Research team generates world-record 35.4 tesla magnetic field using a superconducting insert magnet

A research team at the National High Magnetic Field Laboratory reached (September 2011) a new world record in magnetic field generation, successfully testing a superconducting electromagnet to a field of 35.4 tesla. The magnet used a single, paper-thin, 100-meter-long strip of tape made with “YBCO,” a superconducting ceramic composed of yttrium, barium, copper and oxygen. Tesla is the unit of measurement of magnetic field named in honor of Nikola Tesla, a famous 20th-century pioneer in the field of electromagnetism. One tesla is equal to 20,000 times the Earth’s magnetic field.

The new results provide vital information for the next generation of high-field superconducting magnets.
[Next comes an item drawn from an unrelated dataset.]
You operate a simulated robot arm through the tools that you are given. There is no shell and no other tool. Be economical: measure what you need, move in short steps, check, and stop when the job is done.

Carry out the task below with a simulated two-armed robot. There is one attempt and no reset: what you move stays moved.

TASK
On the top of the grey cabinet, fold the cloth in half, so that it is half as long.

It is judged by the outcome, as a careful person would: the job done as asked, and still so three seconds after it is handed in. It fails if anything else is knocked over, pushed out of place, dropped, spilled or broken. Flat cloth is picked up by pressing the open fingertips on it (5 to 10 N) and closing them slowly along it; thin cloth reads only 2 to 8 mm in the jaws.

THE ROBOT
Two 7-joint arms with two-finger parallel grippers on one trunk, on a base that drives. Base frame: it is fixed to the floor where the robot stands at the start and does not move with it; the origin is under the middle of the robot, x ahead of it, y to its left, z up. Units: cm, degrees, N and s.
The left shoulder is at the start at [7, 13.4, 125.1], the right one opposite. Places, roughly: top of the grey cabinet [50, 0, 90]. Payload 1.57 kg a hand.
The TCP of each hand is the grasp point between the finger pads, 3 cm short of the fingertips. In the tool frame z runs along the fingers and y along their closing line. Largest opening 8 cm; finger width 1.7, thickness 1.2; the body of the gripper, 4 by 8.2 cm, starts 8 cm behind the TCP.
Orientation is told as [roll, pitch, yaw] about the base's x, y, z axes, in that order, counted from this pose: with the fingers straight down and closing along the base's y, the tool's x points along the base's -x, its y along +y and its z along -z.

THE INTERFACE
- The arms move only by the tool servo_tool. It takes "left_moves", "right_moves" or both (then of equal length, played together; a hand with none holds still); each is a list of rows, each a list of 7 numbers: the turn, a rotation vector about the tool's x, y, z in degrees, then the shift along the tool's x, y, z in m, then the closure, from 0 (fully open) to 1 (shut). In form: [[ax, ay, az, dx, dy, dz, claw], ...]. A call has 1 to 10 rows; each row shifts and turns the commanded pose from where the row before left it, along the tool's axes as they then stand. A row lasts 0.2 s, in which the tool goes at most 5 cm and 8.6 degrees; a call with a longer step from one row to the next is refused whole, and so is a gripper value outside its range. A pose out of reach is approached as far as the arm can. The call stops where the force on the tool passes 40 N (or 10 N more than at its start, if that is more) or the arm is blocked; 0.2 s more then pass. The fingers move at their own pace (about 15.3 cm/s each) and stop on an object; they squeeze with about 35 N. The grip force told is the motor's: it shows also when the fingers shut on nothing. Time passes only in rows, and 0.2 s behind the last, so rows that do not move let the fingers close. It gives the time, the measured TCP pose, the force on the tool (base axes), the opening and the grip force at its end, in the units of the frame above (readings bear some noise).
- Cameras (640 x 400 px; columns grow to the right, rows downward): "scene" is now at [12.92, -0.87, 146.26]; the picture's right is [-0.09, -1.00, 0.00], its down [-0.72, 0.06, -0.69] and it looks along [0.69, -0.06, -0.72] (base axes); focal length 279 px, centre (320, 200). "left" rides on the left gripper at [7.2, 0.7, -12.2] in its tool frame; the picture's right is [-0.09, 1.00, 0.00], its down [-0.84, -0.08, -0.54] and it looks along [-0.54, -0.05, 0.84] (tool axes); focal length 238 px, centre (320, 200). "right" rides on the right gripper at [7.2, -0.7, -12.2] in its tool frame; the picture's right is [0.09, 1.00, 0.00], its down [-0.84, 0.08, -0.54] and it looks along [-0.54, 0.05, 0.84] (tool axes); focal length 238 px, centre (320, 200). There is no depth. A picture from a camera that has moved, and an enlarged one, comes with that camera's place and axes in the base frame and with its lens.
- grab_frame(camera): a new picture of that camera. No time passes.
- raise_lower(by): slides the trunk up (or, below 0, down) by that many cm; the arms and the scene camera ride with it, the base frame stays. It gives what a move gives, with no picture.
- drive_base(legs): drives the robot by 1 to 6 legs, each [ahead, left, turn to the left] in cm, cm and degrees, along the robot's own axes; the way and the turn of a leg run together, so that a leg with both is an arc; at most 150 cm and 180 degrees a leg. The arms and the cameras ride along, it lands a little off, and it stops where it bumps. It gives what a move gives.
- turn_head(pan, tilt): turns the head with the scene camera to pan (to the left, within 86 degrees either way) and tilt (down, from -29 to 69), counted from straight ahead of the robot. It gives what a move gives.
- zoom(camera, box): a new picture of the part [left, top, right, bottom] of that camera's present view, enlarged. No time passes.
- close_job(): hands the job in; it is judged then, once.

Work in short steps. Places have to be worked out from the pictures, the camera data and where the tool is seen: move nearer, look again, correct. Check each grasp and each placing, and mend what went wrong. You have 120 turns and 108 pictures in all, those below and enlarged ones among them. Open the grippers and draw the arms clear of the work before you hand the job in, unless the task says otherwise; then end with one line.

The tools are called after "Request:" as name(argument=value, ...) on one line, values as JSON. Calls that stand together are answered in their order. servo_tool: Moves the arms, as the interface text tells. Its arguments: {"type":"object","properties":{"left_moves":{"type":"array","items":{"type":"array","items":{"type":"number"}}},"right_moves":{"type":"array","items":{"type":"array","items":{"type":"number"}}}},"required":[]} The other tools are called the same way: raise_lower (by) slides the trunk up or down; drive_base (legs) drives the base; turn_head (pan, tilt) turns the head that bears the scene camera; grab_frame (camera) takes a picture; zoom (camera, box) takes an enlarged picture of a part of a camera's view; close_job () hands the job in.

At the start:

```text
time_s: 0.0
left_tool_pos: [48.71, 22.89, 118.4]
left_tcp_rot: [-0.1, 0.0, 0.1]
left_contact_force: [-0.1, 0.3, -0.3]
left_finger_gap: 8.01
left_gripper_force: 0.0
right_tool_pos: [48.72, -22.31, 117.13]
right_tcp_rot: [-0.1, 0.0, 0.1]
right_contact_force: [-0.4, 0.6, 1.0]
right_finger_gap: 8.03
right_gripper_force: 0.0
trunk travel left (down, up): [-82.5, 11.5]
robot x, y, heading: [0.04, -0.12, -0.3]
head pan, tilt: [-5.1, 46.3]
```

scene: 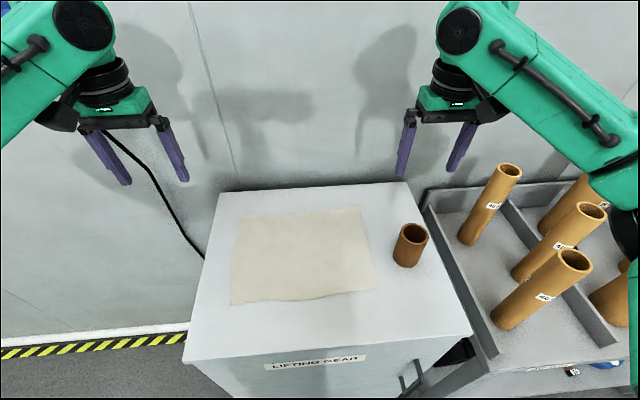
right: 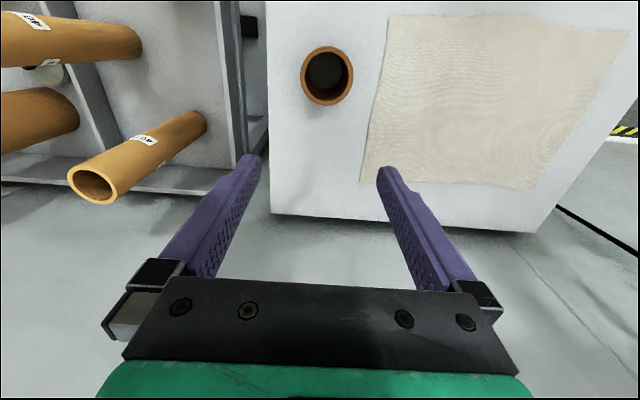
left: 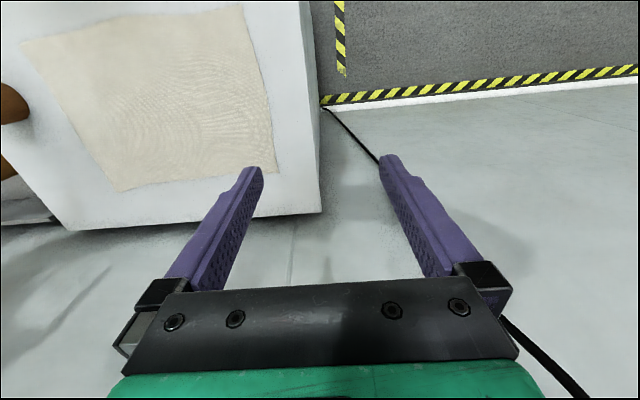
It’s part of an ongoing effort to build a 32-tesla all-superconducting research magnet that could both reduce the cost of scientific experiments and make high-field research accessible to more scientific users. The 35.4 tesla field was achieved by “nesting” the YBCO coil inside a 31-tesla resistive magnet, with the “insert” YBCO coil supplying the additional 4.4 tesla.

Dr. Ulf Peter Trociewitz and Matthieu Dalban-Canassy examine the YBCO insert magnet

Promising though they are, high-field superconducting materials such as YBCO are also frustratingly complex. They are brittle, still fairly expensive and in certain ways mysterious. YBCO is a member of the REBCO or rare-earth-barium-copper-oxide family of superconductors, brittle ceramics that represent a departure from the ductile alloy-type superconductors commonly used for magnetic fields up to 11 tesla (and for familiar applications such as MRIs).

The new high-field record was publicly announced on September 12 at the 22nd International Conference on Magnet Technology in Marseille, France. Conducted over the past year, this work represents “an important step on the way to generating the highest possible fields at low operating costs using superconducting technology,” says team leader Dr. Ulf Peter Trociewitz, staff scientist at the Magnet Lab.

The tape was manufactured by New-York-based SuperPower, Inc., a world leader in developing commercially feasible high-temperature superconductors and related devices designed to enhance the capacity, reliability and quality of electric power transmission and distribution.